The Duma tactics of revolutionary Social-Democracy emerged logically from these premises. Social-Democrats would have to regard the Duma as one of the instruments of the revolution and resolutely, openly and clearly unfurl their consistent, proletarian revolutionary banner in full view of the masses. They would have to engage in agitation, propaganda, and organisation to develop the revolution and explain to the masses that another great struggle out side the Duma would be inevitable. The Cadet phrases about “blowing up the Duma” were a vile provocation on the part of a liberal who had secret talks with Stolypin. Don’t “blow up” the Duma, don’t allow the Duma to be dissolved— these phrases meant “do nothing that would be too unpleasant for Stolypin & Co.”. The Social-Democrats would have to expose the provocative nature of this police-like Cadet catchword and show that even in the First Duma the con duct of the Social-Democratic Party (Bolsheviks and Mensheviks alike) had made all artificial revolutionary “paths”, “proclamations”, etc., impossible. The Cadets knew this and in true Novoye Vremya style were substituting “blowing-up” tactics for the tactics of developing a mass, people’s revolution.
The Social-Democrats in the Duma would have to do the same as they had done in the St. Petersburg elections— unfurl their revolutionary banner, compel the vacillating petty bourgeoisie to choose between them and the Cadets; and consent, in periods of decisive action, to partial agreements in particular cases with those petty-bourgeois democrats who would follow them against the Black Hundreds and the Cadets. After explaining the significance of the “Left bloc” in the Duma and the conditions under which it should be termed, the speaker voiced a strong warning against regarding it as a permanent agreement that would in any way tie the hands of the Social-Democrats, or as a long-term agreement concluded against future contingencies. There would have been no Left bloc in the St. Petersburg elections if the Social-Democrats there had bound themselves by a permanent agreement or even by a provisional agreement with the Narodniks, all of whom, even the “revolutionary” Socialist-Revolutionaries, had gone with the Mensheviks to the Cadets to sell out democracy! Only by pursuing a firm and independent policy, and not by diplomacy arid petty bargaining, could the Social-Democrats secure, where necessary, the co-operation of those elements of the democratic bourgeoisie that are really capable of fighting.

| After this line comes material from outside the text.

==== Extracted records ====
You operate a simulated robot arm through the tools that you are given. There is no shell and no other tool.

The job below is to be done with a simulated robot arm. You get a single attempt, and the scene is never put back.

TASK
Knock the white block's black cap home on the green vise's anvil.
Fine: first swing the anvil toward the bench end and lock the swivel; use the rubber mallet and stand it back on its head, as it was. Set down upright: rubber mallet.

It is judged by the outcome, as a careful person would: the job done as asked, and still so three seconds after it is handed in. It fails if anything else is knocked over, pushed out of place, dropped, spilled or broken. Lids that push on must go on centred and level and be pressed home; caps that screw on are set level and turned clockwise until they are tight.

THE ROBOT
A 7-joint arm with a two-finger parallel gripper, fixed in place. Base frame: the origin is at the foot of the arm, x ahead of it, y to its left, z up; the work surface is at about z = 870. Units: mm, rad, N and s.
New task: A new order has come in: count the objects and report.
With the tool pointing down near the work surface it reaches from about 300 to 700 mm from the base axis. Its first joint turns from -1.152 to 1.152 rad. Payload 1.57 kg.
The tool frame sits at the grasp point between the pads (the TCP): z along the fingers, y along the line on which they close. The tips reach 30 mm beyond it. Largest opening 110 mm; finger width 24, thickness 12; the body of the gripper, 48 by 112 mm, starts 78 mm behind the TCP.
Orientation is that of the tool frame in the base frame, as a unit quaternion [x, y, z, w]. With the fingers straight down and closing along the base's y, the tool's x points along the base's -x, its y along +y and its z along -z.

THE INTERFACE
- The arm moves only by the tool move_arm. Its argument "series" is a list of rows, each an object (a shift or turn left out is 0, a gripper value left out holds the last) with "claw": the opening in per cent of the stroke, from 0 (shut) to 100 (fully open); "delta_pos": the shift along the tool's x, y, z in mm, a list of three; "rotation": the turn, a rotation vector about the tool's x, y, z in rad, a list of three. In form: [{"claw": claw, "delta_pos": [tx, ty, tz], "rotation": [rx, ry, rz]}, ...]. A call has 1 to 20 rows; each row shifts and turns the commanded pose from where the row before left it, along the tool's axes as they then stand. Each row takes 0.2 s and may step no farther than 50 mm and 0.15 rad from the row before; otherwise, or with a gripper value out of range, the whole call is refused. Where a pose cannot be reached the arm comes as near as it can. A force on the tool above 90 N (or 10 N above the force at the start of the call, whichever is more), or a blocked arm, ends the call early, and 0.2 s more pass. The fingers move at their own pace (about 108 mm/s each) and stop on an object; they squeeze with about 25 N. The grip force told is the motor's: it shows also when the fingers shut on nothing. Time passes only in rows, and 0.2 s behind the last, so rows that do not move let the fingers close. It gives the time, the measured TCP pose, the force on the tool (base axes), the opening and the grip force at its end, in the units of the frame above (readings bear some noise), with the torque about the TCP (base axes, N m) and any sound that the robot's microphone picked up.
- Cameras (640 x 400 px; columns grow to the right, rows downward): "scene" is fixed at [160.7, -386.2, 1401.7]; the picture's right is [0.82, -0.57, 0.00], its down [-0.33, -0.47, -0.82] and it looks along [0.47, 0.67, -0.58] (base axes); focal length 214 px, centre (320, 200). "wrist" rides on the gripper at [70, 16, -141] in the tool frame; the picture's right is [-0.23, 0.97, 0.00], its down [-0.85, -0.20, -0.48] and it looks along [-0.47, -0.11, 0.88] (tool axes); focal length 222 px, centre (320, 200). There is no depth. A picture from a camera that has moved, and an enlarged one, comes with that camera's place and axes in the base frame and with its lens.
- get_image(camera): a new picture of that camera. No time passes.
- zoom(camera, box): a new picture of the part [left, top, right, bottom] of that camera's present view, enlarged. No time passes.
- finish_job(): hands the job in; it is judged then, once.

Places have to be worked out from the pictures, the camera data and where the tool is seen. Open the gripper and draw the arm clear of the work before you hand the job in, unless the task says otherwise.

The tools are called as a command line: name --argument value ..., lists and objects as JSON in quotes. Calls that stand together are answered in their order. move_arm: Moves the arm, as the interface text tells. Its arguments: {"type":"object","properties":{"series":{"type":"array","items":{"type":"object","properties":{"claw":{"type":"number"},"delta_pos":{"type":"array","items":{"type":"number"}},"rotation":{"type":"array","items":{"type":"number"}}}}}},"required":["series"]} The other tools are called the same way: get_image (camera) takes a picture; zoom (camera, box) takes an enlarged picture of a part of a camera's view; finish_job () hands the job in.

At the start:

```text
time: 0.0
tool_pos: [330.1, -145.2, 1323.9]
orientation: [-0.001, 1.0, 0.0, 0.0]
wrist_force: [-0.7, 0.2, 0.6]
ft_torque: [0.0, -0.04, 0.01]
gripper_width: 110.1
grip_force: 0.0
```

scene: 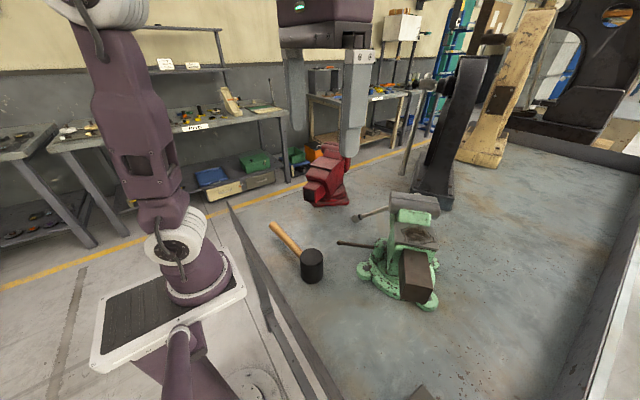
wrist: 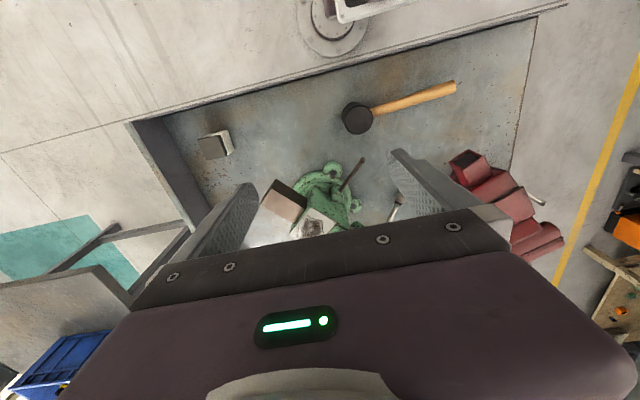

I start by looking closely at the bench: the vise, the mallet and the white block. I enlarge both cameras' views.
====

The speaker opposed this in his concluding speech.[2] On the one hand, even during the most militant actions the Social-Democrats would absolutely have to remain a free and independent party with its own organisation even in the “joint” Soviets of Workers’ and Peasants’ Deputies, etc. On the other hand, they could not commit the error of the Mensheviks, whose conception of a “political bloc” was something opposed to a “fighting alliance”, because all agreements are permissible only within the limits of a certain political line. Of course, in opposing the Cadets on a given question, the Social-Democrats in the Duma could not reject agreements with the Lefts, if the latter followed the Social-Democrats on that question and if such an agreement were essential to gain a parliamentary victory over the Cadets (e.g., to amend a law, to delete some particularly objectionable passage from an address, declaration or decision, etc.). But it would be folly and a crime for Social-Democrats to tie their hands by means of ally thing like permanent and restricting agreements with anyone.

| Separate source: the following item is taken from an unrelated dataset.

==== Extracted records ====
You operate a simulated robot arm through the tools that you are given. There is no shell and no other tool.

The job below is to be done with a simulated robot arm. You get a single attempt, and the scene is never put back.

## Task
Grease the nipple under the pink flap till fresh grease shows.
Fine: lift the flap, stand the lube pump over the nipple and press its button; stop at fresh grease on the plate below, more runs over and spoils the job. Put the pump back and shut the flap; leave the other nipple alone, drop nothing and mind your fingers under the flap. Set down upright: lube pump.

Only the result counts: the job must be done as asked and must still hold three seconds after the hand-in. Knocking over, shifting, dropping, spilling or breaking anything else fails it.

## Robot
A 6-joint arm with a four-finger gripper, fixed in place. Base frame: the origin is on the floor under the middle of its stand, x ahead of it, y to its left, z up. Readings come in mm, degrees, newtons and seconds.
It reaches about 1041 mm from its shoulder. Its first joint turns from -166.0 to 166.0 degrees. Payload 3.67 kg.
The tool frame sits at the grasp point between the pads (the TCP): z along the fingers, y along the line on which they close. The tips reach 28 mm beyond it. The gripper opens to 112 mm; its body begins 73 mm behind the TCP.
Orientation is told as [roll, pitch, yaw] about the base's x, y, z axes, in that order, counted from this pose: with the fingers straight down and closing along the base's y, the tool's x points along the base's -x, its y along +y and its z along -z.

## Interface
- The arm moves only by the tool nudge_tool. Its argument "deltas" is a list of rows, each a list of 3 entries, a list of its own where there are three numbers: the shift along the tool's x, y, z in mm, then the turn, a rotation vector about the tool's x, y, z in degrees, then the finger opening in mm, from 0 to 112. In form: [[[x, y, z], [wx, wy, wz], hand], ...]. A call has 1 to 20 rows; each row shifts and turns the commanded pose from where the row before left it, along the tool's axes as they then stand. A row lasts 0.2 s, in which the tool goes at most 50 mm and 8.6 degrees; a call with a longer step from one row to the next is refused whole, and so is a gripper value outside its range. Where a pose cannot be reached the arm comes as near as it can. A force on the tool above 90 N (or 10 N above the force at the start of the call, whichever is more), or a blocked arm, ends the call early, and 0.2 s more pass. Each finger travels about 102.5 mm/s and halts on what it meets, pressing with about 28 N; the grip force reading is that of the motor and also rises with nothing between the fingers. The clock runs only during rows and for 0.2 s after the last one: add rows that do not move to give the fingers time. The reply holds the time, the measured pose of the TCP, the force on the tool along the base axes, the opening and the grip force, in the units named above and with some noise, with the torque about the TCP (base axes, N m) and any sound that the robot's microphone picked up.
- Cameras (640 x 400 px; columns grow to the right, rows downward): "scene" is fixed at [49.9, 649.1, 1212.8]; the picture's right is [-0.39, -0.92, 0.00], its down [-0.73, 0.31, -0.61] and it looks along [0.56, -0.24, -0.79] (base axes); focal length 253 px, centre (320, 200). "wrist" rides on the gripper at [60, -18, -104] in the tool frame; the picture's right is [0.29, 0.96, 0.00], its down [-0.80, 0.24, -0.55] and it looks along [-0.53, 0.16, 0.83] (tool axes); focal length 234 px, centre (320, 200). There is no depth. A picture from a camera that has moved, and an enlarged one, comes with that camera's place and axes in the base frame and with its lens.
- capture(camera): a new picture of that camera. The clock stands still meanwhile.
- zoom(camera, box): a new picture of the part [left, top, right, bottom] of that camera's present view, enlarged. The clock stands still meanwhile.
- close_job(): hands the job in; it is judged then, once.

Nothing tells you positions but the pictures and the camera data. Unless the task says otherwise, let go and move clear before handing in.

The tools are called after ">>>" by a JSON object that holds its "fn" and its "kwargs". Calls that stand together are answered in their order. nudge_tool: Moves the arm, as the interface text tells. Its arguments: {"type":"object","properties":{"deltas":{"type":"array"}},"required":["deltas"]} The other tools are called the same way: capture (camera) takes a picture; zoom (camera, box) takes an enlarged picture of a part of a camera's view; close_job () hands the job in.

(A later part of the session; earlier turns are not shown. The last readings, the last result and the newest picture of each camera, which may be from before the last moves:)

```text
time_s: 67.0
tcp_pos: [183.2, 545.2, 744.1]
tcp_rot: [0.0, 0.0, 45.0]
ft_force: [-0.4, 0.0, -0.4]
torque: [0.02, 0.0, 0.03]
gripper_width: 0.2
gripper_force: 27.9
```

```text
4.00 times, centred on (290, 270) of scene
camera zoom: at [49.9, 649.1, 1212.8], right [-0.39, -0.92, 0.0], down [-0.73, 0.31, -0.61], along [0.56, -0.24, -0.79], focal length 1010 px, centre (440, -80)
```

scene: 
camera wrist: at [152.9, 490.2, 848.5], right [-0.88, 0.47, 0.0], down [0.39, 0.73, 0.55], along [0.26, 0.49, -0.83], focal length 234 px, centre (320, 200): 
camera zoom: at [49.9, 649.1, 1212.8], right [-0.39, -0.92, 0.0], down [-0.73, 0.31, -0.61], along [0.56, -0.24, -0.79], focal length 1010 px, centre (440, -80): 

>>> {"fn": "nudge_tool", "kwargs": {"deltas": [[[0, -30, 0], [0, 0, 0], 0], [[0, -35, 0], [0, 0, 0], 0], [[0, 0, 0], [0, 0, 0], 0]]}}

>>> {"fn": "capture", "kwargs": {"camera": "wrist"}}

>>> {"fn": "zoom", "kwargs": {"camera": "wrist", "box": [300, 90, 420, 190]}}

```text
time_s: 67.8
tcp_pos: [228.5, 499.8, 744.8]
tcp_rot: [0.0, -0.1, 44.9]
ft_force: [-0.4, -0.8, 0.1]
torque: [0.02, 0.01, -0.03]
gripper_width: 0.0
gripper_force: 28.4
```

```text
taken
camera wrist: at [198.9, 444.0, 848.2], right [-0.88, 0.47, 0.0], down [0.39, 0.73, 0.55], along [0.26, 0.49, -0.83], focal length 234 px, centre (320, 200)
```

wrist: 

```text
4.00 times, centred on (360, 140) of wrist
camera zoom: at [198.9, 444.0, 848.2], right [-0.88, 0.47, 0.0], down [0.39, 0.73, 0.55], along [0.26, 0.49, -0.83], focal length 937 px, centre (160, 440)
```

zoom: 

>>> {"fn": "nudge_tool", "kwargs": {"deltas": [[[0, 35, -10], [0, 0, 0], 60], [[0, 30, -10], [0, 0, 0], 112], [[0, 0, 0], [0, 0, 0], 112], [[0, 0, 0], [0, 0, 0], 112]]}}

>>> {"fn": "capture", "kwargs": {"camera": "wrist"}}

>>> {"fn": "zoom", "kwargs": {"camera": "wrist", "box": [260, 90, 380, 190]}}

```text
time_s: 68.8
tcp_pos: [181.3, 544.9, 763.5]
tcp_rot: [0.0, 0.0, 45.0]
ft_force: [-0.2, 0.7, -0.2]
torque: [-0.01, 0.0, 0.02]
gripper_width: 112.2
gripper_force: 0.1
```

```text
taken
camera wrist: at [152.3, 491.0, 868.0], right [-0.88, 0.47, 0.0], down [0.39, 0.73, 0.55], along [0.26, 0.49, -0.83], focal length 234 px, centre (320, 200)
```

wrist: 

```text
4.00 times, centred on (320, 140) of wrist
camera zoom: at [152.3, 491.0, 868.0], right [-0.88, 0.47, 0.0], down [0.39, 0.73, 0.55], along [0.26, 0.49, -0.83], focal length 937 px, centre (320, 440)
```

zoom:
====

[1] The Conference of St. Petersburg (City and Regional) Organisations took place in February 1907. It was attended by Bolsheviks only, 27 with the right to vote, and 14 with consultative voice. The Conference adopted the following agenda: (1) the forthcoming elections to the State Duma in St. Petersburg and in the worker curia; (2) the Duma campaign and the Duma tactics of Social-Democracy; (3) the campaign for a congress, i. e., preparations for a Party congress; (4) the reorganisation of the St. Petersburg organisation; (5) the tribunal to examine the case of N. Lenin (the occasion when Lenin was arraigned before the Party tribunal by the Menshevik C.C. for his pamphlet “The Elections In St. Petersburg and the Hypocrisy of the Thirty-One Mensheviks”); (6) the attitude to the breakaway Mensheviks; (7) agitational literature in St. Petersburg.
The Conference discussed the first point and nominated two candidates for election as deputies to the State Duma and elected a commission to draw up instructions for workers’ delegates, electors and deputies.

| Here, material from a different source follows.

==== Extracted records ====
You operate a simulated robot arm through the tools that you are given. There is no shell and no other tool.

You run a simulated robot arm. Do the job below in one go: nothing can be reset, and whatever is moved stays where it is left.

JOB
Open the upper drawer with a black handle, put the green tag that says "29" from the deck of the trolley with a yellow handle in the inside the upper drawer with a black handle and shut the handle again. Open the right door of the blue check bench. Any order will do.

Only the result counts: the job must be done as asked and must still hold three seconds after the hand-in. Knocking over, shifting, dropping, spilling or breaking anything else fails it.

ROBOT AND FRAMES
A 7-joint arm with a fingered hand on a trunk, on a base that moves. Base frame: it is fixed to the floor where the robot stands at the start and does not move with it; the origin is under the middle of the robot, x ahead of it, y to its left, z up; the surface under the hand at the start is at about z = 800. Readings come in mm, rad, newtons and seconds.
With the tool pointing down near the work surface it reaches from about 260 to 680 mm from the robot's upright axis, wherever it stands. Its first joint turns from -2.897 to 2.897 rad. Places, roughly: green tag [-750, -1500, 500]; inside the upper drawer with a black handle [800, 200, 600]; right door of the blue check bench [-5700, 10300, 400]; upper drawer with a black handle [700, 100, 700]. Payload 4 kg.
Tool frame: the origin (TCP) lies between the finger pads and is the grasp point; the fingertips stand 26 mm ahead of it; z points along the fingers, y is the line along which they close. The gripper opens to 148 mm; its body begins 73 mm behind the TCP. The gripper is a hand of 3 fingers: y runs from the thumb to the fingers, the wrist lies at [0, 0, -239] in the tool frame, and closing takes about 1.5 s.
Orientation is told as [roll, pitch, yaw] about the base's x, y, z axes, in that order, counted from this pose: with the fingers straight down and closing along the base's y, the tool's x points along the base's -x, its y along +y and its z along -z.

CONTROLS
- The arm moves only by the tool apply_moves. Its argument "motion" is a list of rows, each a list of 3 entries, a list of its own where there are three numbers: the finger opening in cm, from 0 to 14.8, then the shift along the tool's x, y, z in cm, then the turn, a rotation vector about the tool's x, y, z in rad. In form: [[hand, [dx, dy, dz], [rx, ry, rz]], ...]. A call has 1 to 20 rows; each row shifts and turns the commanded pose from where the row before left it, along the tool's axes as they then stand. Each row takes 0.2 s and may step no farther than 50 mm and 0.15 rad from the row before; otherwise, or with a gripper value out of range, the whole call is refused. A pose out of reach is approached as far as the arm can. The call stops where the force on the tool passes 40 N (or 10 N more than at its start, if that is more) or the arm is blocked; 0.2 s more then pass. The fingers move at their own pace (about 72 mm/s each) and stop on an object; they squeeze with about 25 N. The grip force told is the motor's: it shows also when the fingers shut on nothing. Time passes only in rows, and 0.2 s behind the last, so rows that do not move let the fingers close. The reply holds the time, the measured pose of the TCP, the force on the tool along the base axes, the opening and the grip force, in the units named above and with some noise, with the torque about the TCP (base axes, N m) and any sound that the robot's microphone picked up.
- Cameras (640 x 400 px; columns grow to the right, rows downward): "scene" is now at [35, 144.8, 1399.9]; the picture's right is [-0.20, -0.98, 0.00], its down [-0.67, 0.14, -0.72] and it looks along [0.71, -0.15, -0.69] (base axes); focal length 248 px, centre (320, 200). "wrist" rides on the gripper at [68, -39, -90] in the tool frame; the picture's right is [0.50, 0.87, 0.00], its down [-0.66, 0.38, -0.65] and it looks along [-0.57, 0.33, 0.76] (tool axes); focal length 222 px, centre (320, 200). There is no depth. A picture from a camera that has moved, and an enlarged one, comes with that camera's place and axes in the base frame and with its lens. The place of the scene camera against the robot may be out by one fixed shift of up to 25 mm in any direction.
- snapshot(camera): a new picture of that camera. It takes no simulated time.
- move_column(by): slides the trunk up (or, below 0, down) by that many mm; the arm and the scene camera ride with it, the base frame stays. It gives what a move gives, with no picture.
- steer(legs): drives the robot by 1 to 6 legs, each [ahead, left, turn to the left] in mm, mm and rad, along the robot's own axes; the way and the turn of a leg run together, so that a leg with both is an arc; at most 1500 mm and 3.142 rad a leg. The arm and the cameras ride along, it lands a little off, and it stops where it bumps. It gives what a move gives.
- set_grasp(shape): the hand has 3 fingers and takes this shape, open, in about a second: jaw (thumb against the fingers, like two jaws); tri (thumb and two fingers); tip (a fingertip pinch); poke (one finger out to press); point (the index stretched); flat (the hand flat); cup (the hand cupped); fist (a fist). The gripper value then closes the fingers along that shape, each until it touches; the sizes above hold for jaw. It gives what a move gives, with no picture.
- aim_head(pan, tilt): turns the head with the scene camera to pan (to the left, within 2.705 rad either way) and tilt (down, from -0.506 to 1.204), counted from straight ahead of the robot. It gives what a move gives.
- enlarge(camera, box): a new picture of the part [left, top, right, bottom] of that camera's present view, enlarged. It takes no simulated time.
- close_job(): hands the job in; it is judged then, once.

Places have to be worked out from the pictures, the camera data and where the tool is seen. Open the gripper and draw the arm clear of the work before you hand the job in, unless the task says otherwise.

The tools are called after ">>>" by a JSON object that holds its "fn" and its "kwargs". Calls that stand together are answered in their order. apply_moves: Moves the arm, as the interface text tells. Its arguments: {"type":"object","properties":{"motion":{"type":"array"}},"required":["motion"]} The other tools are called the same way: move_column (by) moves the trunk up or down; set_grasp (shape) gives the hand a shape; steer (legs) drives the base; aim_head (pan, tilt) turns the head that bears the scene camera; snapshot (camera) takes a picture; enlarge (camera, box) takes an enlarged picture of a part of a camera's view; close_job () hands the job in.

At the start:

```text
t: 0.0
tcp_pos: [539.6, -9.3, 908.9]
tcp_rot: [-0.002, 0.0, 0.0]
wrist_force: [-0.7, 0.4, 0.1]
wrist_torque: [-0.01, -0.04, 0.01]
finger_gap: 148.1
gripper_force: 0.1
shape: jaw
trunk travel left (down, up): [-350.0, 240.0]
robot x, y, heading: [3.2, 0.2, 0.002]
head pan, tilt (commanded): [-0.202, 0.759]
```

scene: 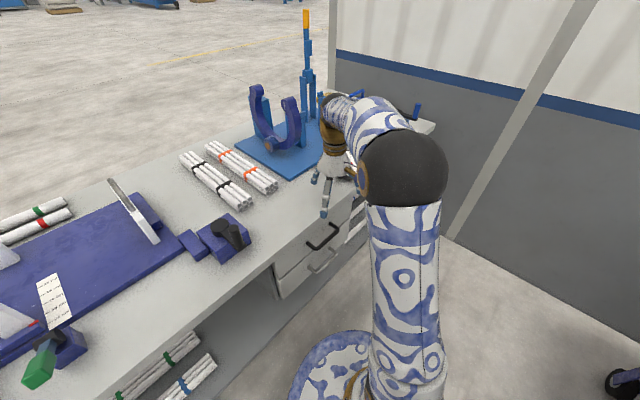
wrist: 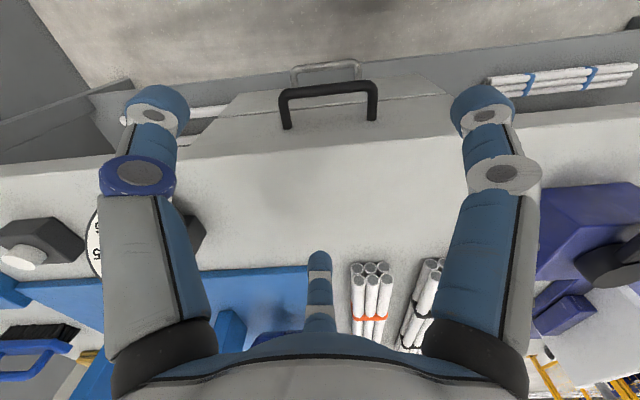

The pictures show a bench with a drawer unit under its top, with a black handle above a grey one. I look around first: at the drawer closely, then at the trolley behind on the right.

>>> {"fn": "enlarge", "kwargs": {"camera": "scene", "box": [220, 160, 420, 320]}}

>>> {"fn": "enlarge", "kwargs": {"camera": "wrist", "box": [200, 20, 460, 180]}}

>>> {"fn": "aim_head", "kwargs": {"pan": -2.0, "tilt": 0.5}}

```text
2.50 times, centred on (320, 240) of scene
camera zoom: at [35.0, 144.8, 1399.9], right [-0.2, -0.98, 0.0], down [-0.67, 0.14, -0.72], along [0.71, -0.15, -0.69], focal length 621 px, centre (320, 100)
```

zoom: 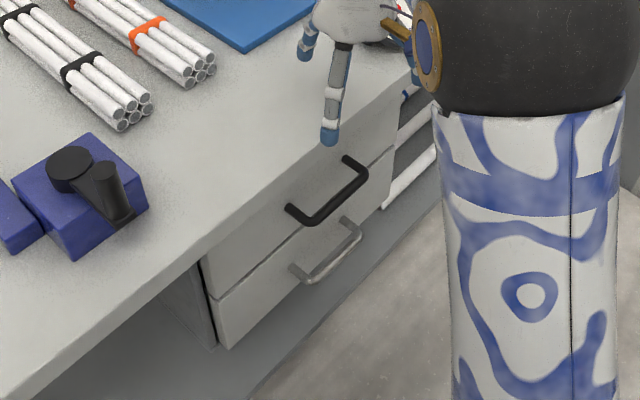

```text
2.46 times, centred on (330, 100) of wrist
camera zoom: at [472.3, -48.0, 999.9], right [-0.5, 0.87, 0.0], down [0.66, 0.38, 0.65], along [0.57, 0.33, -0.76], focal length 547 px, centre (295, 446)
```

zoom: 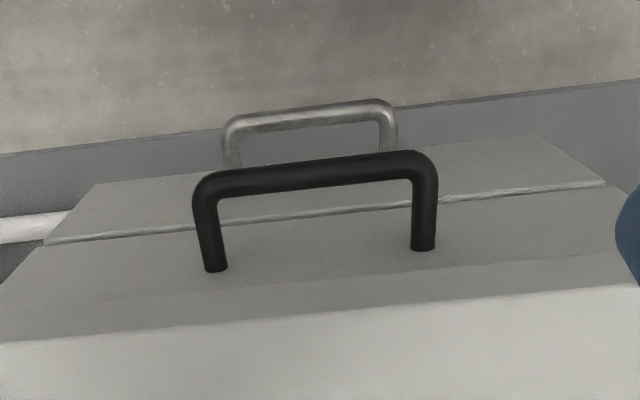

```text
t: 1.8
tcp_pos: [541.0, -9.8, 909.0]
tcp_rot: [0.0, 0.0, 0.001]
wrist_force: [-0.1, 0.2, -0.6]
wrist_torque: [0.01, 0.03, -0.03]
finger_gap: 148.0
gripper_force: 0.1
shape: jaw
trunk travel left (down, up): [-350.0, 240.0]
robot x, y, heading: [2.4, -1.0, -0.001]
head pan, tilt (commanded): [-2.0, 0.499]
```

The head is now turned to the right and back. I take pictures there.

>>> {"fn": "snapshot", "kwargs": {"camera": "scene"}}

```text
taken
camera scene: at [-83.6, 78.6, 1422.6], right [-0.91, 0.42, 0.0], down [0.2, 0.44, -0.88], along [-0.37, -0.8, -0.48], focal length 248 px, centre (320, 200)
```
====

Lenin delivered a report on the second point, which was approved, as were the fundamental principles for the structure of the St. Petersburg organisation as elaborated by the St. Petersburg Committee.
On the question of Lenin’s arraignment before the Party tribunal by the Menshevik C.C., the Conference gave full support to Lenin, recognised the guilt of the Mensheviks in engineering the split in the St. Petersburg Social-Democratic organisation on the eve of the elections to the Second State Duma, and condemned the schismatist activities of F. I. Dan, Menshevik member of the C.C. The Conference decided to set up a commission to control the Party press and send representatives of the St. Petersburg Party organisation to the editorial boards of Proletary and Vperyod. The Conference elected delegates to a meeting of a number of Bolshevik organisations, called to elaborate a platform for the Fifth Congress of the R.S.D.L.P.
[2] In the discussion on Lenin’s report to the Conference, the question had been raised of limiting the agreement between Social-Democracy and revolutionary democracy to purely combat questions (insurrection, strikes); it was asked whether in such cases a single, common revolutionary organisation would not be necessary.